Os detalhes do hardware partilhados já pela Apple, com o recurso a um sistema dual chip com o novo chip R1, que consegue gerir as imagens das câmaras, em conjunto com o chip M2, reduzindo a latência, fazem parte dos pontos fortes do Vision Pro. Os displays micro-OLED contam com 23 milhões de pixels nos dois ecrãs e há ainda 12 câmaras, cinco sensores e seis microfones a contribuir para a informação de contexto.
O design do headset, semelhantes a óculos de mergulho, tem sido elogiado e criticado, com muitos memes a surgirem desta opção e da utilização de um ecrã exterior que simula os olhos do utilizador, recorrendo a um avatar personalizado que também é usado nas comunicações da Face time.

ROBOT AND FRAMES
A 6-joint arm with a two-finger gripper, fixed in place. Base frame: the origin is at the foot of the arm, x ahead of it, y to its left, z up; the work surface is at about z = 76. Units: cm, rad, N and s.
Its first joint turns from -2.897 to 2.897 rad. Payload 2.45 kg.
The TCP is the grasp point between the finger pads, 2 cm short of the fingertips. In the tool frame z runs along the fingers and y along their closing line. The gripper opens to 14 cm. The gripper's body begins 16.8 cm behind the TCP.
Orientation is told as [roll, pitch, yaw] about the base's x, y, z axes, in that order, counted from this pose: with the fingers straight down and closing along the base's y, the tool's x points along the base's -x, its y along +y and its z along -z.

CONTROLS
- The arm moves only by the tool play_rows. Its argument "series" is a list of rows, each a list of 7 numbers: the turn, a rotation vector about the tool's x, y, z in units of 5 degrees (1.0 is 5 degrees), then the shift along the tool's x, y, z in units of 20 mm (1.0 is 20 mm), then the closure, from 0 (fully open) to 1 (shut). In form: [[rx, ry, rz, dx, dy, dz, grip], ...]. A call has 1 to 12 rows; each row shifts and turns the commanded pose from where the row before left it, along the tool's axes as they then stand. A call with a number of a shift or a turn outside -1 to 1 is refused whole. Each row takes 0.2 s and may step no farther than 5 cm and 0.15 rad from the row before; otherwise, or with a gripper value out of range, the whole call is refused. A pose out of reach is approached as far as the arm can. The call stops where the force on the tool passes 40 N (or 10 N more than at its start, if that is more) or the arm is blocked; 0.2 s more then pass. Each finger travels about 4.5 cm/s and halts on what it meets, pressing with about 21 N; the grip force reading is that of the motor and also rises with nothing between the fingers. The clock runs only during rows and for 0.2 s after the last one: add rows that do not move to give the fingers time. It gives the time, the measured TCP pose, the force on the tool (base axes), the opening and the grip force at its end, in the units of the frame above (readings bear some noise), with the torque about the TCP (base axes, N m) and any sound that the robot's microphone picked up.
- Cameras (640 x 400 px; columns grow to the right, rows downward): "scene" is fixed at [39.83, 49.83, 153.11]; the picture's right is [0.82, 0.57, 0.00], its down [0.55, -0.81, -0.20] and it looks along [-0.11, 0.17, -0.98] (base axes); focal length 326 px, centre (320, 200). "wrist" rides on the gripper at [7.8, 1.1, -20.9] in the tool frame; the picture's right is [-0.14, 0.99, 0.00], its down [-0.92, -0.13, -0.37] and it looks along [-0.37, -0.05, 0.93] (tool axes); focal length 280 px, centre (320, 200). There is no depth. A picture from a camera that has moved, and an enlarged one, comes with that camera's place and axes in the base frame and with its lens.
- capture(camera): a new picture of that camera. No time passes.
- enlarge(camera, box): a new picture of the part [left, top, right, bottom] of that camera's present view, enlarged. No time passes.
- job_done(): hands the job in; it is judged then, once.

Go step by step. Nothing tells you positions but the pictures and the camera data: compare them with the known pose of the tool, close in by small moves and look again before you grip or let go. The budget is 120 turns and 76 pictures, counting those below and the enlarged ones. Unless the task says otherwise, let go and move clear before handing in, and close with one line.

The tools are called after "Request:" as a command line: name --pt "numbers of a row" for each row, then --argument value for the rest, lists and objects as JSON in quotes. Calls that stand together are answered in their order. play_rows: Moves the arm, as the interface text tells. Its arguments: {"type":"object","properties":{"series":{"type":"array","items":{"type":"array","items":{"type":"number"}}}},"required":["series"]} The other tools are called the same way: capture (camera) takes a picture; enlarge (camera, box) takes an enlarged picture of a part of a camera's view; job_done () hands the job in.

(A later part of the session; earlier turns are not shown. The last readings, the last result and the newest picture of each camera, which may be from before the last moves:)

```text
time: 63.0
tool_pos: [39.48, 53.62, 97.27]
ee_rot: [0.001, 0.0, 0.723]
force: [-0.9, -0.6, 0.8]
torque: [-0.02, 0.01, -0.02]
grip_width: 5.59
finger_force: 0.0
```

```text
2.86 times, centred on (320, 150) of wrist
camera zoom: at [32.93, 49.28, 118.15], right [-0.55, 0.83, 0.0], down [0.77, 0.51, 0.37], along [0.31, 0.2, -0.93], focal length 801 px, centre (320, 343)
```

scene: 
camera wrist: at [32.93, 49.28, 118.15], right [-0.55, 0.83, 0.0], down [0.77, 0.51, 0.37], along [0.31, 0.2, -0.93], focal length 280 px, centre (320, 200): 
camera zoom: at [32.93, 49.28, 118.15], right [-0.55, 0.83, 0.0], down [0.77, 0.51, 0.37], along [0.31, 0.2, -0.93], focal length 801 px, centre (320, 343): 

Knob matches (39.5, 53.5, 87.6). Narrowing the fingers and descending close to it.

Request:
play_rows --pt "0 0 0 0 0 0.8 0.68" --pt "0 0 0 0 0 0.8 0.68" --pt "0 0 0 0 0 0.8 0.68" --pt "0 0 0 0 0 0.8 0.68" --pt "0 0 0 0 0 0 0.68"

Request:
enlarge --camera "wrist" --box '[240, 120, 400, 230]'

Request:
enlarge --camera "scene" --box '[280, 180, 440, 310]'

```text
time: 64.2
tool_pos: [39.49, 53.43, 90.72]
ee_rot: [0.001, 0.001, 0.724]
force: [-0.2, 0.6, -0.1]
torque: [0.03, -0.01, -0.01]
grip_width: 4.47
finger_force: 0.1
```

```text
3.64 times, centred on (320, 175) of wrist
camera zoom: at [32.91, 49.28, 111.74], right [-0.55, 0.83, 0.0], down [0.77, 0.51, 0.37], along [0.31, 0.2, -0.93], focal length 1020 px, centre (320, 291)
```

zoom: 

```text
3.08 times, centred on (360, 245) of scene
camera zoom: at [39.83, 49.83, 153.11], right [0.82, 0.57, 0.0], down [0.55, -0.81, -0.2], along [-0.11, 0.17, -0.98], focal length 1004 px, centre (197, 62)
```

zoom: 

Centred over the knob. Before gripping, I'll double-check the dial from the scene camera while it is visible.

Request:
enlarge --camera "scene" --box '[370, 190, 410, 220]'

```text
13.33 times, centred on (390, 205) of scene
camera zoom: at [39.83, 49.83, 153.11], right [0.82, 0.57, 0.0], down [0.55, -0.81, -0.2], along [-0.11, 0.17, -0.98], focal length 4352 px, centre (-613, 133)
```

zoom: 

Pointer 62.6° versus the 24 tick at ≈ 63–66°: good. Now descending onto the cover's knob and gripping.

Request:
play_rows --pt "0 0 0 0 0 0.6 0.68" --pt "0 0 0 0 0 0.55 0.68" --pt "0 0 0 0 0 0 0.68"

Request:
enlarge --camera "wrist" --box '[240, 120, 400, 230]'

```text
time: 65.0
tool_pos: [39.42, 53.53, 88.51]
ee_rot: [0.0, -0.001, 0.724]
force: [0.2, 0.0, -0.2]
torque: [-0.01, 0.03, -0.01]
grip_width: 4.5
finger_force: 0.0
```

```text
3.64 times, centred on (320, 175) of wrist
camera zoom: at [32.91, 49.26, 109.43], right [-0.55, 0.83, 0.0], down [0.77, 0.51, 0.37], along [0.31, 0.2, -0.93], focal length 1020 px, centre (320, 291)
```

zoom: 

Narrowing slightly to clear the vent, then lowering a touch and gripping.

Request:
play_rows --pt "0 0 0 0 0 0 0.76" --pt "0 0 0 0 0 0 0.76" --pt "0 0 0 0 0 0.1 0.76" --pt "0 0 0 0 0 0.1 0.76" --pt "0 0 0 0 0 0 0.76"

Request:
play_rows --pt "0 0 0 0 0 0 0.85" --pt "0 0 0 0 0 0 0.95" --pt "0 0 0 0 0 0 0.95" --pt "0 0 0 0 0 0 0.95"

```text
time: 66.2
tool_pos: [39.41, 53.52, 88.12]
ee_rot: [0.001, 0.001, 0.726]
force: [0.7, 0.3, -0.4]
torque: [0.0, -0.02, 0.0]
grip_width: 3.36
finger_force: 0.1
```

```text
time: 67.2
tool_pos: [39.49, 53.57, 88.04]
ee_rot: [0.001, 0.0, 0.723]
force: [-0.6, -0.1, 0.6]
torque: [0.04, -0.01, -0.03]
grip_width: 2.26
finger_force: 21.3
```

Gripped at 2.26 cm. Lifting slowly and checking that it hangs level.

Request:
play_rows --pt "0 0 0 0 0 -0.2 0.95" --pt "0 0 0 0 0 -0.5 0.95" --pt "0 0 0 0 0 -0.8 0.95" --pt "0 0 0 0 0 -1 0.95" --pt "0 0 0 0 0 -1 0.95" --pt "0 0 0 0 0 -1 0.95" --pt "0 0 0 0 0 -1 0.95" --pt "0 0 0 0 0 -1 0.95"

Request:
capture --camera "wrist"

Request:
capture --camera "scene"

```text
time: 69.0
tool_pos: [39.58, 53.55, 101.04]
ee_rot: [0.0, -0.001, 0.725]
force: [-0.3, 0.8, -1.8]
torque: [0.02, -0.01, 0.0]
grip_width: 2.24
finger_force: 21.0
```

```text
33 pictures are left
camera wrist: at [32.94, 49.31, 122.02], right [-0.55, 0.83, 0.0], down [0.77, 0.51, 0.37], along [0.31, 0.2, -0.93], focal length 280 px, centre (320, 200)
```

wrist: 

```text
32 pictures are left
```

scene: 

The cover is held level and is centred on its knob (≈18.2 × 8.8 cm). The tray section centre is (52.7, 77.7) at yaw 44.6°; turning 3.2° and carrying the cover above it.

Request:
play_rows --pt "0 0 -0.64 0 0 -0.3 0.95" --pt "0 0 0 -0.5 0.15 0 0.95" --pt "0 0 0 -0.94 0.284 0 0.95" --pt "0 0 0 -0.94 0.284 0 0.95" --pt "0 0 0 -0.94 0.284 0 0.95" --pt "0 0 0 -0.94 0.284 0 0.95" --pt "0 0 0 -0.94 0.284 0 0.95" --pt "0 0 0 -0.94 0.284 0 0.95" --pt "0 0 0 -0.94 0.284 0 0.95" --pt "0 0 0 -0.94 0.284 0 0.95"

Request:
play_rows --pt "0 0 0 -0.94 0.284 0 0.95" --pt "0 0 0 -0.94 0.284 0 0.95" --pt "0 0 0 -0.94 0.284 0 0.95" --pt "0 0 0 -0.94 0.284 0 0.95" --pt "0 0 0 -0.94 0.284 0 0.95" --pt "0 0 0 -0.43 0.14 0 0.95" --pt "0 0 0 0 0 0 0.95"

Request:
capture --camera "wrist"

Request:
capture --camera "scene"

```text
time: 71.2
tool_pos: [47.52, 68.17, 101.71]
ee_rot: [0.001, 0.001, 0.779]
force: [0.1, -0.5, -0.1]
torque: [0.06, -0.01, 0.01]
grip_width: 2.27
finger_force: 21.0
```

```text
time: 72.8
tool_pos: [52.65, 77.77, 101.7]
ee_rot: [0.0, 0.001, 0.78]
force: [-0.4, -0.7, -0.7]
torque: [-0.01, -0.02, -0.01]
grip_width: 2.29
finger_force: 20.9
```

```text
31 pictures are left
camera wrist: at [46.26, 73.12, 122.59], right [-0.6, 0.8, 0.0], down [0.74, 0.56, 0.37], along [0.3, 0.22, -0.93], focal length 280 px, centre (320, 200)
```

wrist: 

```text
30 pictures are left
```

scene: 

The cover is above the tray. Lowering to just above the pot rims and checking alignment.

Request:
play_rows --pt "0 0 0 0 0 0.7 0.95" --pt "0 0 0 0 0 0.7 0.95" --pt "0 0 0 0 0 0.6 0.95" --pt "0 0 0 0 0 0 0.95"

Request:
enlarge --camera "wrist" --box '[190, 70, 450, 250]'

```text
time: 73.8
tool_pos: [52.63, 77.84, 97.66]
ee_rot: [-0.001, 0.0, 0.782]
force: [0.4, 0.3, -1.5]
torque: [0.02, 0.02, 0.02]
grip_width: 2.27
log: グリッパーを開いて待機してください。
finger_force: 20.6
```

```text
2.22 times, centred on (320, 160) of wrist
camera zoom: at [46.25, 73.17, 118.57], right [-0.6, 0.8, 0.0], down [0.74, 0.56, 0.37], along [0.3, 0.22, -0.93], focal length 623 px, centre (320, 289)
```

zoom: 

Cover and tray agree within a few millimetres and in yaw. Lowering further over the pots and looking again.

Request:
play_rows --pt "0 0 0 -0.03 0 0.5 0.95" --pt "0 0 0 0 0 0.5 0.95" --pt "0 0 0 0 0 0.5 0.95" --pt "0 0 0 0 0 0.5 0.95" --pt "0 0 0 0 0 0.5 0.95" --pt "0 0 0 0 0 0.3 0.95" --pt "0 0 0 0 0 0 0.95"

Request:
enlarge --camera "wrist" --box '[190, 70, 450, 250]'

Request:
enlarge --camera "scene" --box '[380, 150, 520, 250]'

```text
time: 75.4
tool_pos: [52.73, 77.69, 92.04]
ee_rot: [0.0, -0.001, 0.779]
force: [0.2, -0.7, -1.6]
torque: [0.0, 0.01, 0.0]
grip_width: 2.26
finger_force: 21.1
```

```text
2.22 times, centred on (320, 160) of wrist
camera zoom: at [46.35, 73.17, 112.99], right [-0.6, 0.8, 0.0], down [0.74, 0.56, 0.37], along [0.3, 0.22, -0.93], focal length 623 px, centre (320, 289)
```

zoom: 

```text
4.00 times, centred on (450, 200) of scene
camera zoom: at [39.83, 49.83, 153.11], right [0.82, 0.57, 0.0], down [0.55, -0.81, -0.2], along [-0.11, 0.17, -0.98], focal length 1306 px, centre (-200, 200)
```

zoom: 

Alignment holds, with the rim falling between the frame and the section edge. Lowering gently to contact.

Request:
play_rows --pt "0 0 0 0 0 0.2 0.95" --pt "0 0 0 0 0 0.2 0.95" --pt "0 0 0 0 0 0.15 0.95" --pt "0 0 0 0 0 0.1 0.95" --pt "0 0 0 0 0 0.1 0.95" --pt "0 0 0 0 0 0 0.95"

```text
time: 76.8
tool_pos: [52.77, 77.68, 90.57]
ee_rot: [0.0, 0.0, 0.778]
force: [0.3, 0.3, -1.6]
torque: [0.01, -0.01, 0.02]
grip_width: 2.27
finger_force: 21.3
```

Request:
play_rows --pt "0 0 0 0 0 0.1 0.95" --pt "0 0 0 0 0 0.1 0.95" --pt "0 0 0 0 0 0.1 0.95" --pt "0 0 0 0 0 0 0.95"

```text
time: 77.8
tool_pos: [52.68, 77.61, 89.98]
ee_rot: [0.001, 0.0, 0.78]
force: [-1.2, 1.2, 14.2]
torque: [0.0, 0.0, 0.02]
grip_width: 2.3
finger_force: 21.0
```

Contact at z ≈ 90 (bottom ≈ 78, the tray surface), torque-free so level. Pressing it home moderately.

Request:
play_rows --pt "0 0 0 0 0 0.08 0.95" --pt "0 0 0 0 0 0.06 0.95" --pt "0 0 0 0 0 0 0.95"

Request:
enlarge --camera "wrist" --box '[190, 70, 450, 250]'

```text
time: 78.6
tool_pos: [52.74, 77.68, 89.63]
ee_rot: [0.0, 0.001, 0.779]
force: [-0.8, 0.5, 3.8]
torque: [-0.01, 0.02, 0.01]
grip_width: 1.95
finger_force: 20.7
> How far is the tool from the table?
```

Veja os memes que estão a circular sobre o Vision Pro da Apple
Na prática os óculos são opacos como outros headsets no mercado, mas o utilizador pode ver o que se passa à sua volta através das imagens das câmaras exteriores que são replicadas nos dois ecrãs interiores.
Francisco Jerónimo admite que esta opção que a Apple introduziu para facilitar a interação social, permitindo a uma pessoa interagir com os colegas e família sem tirar os óculos, se torna estranha. “Se alguém se aproxima vemos o avatar dessa pessoa, que é realista, mas será estranho não estar a olhar realmente para ela, e também que o que ela vê é uma versão virtual dos meus olhos”, explica.
A situação pode tornar-se mais desconfortável em família ou numa reunião. “Não vejo que a nossa geração continue a falar com outra pessoa cara a cara sem tirar os óculos”, mas admite que esse comportamento possa ser diferente entre os mais novos, que facilmente dispensam este contacto mais pessoal.
O analista refere ainda o peso do equipamento como um fator negativo. “Pela utilização dos materiais pensei que seria mais leve, mas tem um peso semelhante a outros headsets”, sublinha, dizendo que isso torna menos confortável a utilização. “Não vejo uma utilização por 4 a 5 horas”, refere.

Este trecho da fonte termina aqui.